予算凍結の対象は外注サービスや学生支援プログラムなどに関する経費(裁量支出の部分)で、清掃や食堂、警備といったサービスを停止する必要に駆られた大学や、9月分を支払ったら残高がゼロになるなどと懸念していた機関も数多い。
凍結解除される19億9千万レの内訳は、大学8億800万レ、国立研究所3億4700万レ、ハイレベル人材養成業務統括所(Capes)2億7千万レ、国立教育研究所1億500万レ、全国教材図書計画(PNLD)2億9千万レ、全国聾者教育研究所(Ines)やベンジャミン・コンスタン院(IBC)といった障害者などの支援機関1100万レ、その他の経費1億6900万レとなっている。
教育省予算は、4月に58億レ、7月にも3億4847万レ凍結されており、今回の凍結解除額は決して十分ではない。今回の凍結解除で、大学関係では裁量支出の30%凍結が18%に、国立研究所は3分の1凍結が17%に各々落ちた。
大学の中には、電気代が払えない、警備会社への支払いが止まり、夜間の授業停止といった影響まで出ていたところがあり、更なる凍結解除が待たれている。
アブラアン・ウェイントラウビ教育相は、残りの予算も年内に凍結解除される可能性があるとしているが、凍結解除の可否は、経済活動が回復して税収が増すという条件付なので、確約されているとはいえない。

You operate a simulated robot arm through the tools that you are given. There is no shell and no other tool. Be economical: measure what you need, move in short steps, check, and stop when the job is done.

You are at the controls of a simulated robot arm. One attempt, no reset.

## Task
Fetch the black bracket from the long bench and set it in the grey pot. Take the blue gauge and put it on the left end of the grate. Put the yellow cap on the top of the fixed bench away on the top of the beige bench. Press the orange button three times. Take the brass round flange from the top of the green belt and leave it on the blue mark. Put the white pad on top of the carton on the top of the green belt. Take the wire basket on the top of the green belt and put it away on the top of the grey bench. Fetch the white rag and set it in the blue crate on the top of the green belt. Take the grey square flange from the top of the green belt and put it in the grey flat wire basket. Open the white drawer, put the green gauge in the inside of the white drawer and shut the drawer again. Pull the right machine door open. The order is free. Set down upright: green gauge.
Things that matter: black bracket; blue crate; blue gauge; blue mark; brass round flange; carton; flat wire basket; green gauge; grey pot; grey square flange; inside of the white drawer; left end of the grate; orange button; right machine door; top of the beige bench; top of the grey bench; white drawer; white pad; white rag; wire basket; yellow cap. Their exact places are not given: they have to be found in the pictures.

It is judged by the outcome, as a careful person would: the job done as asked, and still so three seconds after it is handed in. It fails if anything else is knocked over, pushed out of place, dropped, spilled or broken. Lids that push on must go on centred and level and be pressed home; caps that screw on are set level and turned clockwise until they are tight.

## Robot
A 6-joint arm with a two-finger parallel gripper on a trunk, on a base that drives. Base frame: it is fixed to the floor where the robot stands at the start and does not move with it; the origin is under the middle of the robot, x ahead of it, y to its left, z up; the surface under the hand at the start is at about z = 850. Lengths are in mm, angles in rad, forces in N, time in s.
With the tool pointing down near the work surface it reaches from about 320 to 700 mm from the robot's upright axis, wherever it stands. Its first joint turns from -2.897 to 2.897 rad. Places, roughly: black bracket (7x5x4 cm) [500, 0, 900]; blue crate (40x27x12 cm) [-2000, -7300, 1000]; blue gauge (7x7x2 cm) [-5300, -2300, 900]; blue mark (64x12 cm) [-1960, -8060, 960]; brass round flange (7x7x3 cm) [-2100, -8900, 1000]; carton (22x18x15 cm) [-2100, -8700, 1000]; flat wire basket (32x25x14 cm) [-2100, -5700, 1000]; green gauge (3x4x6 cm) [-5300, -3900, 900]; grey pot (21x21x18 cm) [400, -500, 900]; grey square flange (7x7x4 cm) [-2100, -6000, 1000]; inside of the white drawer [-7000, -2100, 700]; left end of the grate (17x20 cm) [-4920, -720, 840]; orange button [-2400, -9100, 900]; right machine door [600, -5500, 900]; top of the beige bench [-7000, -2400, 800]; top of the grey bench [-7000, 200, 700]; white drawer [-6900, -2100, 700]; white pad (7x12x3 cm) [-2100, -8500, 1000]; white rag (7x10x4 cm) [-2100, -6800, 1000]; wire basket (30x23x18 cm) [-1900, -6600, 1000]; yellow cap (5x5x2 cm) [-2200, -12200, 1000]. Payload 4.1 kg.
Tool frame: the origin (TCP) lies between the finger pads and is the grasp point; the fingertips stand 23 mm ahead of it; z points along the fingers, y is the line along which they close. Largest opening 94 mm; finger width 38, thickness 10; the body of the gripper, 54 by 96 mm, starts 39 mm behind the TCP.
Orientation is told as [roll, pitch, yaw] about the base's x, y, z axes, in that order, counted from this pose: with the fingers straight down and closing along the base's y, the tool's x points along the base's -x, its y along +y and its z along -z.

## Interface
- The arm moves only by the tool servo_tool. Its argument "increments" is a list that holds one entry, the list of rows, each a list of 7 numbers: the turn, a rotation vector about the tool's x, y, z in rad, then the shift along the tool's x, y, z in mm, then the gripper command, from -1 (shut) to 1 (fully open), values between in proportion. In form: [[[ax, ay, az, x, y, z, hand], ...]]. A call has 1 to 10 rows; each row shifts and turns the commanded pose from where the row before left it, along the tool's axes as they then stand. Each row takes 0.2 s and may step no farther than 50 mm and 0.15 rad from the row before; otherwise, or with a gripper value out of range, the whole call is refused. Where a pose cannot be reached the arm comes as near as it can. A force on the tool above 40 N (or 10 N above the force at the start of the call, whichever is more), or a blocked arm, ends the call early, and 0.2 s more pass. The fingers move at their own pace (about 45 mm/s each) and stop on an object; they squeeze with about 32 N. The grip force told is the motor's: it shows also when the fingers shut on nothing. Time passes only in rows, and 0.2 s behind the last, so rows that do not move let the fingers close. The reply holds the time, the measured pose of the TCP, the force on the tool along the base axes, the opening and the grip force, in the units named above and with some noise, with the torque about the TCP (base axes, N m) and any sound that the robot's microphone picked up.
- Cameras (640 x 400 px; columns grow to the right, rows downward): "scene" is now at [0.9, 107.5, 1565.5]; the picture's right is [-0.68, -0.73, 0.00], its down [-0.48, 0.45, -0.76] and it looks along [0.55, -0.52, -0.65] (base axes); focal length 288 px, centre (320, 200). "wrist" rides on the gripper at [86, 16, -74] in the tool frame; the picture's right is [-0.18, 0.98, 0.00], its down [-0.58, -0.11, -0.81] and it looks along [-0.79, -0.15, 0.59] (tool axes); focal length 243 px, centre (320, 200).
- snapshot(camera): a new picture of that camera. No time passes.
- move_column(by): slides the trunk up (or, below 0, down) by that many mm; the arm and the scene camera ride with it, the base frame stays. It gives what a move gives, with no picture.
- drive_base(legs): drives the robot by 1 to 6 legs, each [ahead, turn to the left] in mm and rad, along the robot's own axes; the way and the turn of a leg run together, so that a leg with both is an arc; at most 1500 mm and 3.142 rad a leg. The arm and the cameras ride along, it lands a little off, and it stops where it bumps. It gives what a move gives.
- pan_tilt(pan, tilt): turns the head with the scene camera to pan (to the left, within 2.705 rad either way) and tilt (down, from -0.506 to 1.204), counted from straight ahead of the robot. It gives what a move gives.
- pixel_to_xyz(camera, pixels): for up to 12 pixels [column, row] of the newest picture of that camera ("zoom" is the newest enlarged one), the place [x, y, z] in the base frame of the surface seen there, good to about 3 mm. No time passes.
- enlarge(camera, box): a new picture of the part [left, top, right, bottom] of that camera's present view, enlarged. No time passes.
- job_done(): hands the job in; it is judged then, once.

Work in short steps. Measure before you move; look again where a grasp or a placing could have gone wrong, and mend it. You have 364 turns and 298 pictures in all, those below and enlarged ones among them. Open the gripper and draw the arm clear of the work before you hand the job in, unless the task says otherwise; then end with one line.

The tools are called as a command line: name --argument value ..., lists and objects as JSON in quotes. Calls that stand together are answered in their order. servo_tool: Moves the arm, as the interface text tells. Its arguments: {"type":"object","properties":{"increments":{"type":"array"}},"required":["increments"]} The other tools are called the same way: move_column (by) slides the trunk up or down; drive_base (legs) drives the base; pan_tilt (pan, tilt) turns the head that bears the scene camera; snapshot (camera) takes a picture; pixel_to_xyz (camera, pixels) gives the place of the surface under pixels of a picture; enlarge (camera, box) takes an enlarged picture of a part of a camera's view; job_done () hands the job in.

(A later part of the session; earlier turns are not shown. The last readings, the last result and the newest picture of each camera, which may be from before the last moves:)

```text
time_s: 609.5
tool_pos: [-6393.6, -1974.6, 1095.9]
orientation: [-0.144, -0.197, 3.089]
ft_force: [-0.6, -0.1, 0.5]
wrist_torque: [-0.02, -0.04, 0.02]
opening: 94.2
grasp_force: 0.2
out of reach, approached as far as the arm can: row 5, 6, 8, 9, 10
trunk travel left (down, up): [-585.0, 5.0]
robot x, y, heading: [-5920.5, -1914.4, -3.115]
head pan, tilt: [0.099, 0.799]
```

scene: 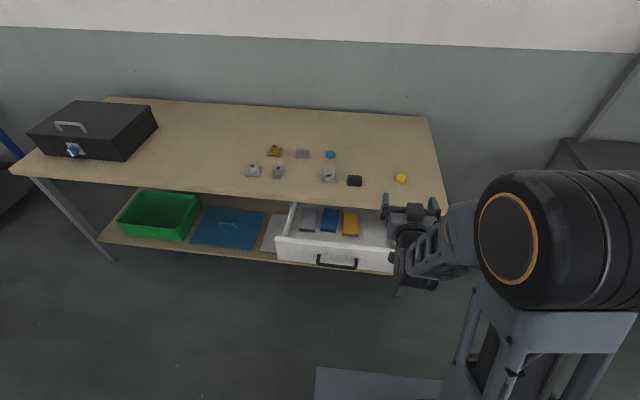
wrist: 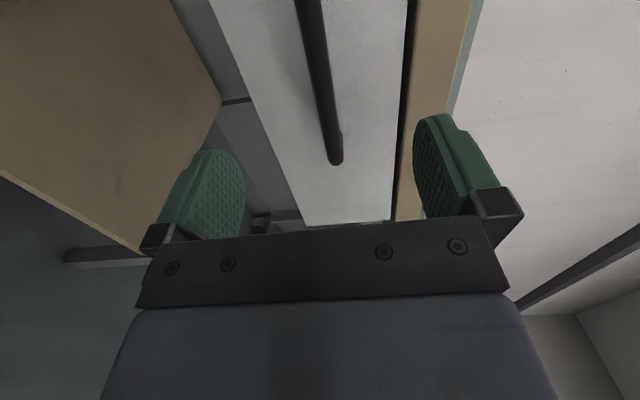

教育相は、凍結解除の発表と共に、連邦大学が教育・研究用の資金を増やしたい場合は、民間企業とパートナーシップ契約を結ぶ、Futura―seと呼ばれるプロジェクトを導入するよう推奨した。だが、このプロジェクトは、これから法案を準備し、議会に送る必要がある。連邦大学の多くは、同プロジェクトに難色を示している。